The transaction documents were signed at the Serena Hotel in Nairobi on March 10, 2026, with Azizi and Sultan Ali Allana, director of AKFED, putting their names to the agreement. No financial terms were publicly disclosed. Based on NMG’s closing price of Ksh13.25 on the day of signing, the stake carried an implied market value of approximately Ksh1.23 billion — though the agreed transaction price may differ from that figure.
The deal is expected to close within three to four months, subject to regulatory approvals from Kenya’s Capital Markets Authority and the Communications Authority. Taarifa has confirmed it does not intend to make a mandatory offer for the remaining NMG shares held by minority investors, nor does it plan to delist the company from the Nairobi Securities Exchange or from any of the three other exchanges where NMG is cross-listed — the Uganda Securities Exchange, the Dar es Salaam Stock Exchange, and the Rwanda Stock Exchange.

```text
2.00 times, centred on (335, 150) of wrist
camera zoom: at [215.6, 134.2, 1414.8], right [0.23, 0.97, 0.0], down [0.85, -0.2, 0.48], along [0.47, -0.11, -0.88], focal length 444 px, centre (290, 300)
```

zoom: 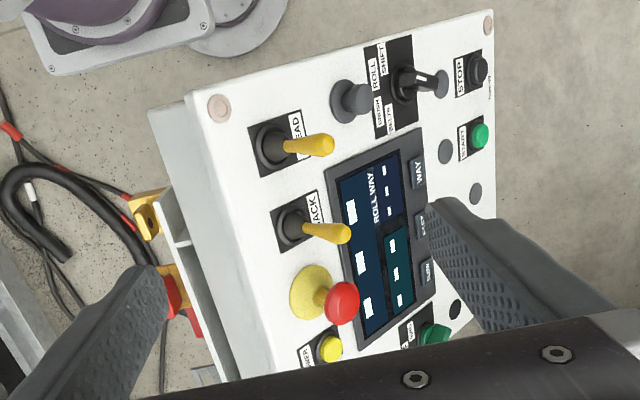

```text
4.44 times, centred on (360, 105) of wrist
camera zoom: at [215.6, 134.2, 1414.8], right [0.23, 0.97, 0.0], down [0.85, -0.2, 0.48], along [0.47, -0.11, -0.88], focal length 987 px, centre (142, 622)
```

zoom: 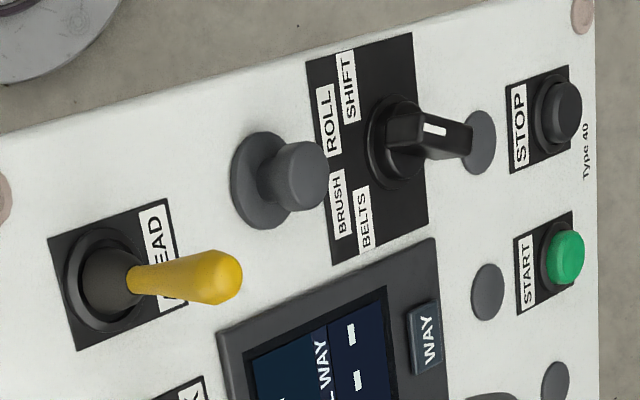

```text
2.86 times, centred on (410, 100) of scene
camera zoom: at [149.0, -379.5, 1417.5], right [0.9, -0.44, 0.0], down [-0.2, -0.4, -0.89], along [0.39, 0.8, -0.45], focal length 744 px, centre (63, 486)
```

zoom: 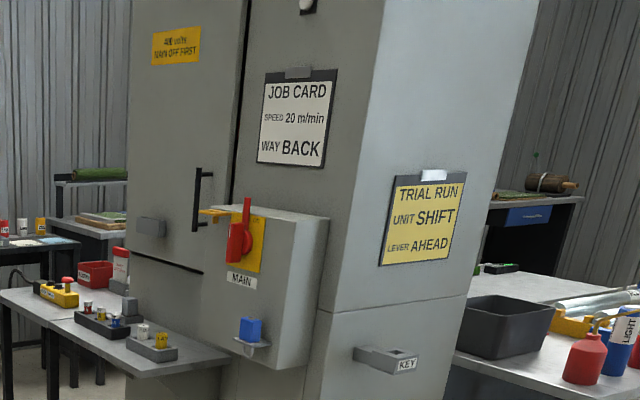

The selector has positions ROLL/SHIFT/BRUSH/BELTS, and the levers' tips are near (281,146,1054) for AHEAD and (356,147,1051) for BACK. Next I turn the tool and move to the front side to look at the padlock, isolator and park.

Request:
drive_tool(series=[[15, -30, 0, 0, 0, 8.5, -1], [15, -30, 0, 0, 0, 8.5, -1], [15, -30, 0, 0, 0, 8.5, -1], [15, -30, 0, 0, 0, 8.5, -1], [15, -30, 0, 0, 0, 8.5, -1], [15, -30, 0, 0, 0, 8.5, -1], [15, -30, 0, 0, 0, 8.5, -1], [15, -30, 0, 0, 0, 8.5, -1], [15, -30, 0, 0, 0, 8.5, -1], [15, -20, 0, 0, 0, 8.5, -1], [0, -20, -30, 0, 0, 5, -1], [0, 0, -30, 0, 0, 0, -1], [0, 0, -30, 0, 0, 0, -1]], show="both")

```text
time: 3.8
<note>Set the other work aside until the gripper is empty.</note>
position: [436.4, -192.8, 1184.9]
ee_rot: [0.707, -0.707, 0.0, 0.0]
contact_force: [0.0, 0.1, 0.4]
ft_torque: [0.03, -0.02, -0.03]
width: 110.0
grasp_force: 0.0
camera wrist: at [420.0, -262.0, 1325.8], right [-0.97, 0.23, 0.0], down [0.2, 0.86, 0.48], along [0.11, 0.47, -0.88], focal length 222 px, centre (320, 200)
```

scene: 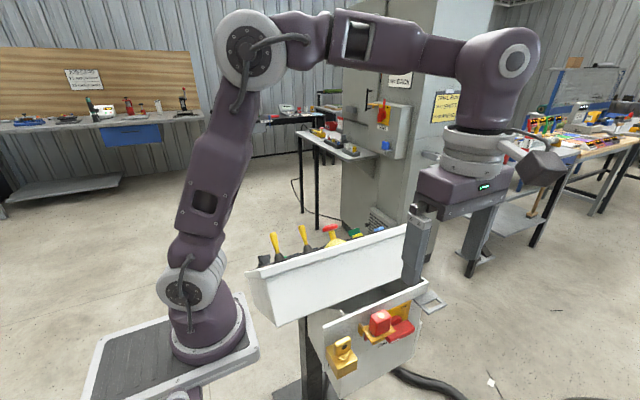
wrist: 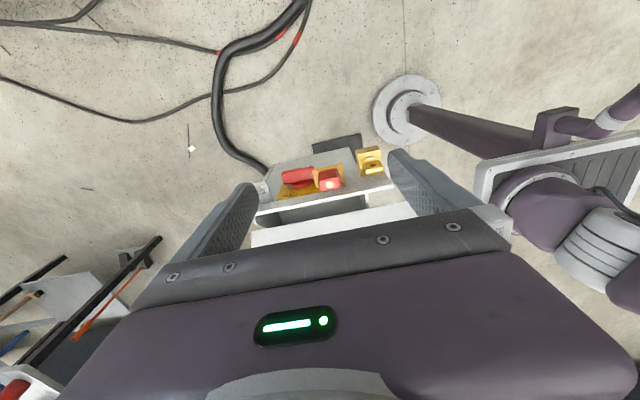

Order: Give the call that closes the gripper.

The Buyer: Who Is Rostam Azizi?
Few figures in East African business carry the range of Rostam Abdulrasul Azizi. According to The Chanzo, Forbes designated him the first Tanzanian dollar billionaire in 2013, with a net worth then exceeding $10 billion, and the Henley and Partners Africa Wealth Report 2022 identified him as the only dollar billionaire in East Africa. He has described himself as a self-made businessman, economist, and former politician whose investment empire spans telecoms, energy, mining, agriculture, real estate, port facilities, and construction — as well as media.
His media credentials are, notably, closely tied to the very institution he is now acquiring. In 1999, Azizi co-founded Mwananchi Communications Limited, which established The Citizen, Mwananchi, and Mwanaspoti — three of Tanzania’s most prominent publications. He exited that investment in 2006 when NMG acquired Mwananchi Communications, giving NMG its Tanzanian newspaper footprint. What is striking about the current transaction is that the properties Azizi helped build are already part of the company he is now taking over. His acquisition of NMG therefore represents not just a new relationship with the institution but a return to properties he helped create.
Following his exit from Mwananchi, Azizi continued building in Tanzanian media. He acquired New Habari (2006) Limited and became a principal investor in Africa Media Group between 2005 and 2019, through which he held interests in Channel Ten, DTV, CTN, Classic FM, and Magic FM. He currently holds interests in Habari Corporation Limited, a media house operating in Tanzania today. Outside media, he was among the founder shareholders of Vodacom Tanzania in 1999, before exiting that investment in 2019 and participating in a consortium that took over Tigo Tanzania — now rebranded as Yas.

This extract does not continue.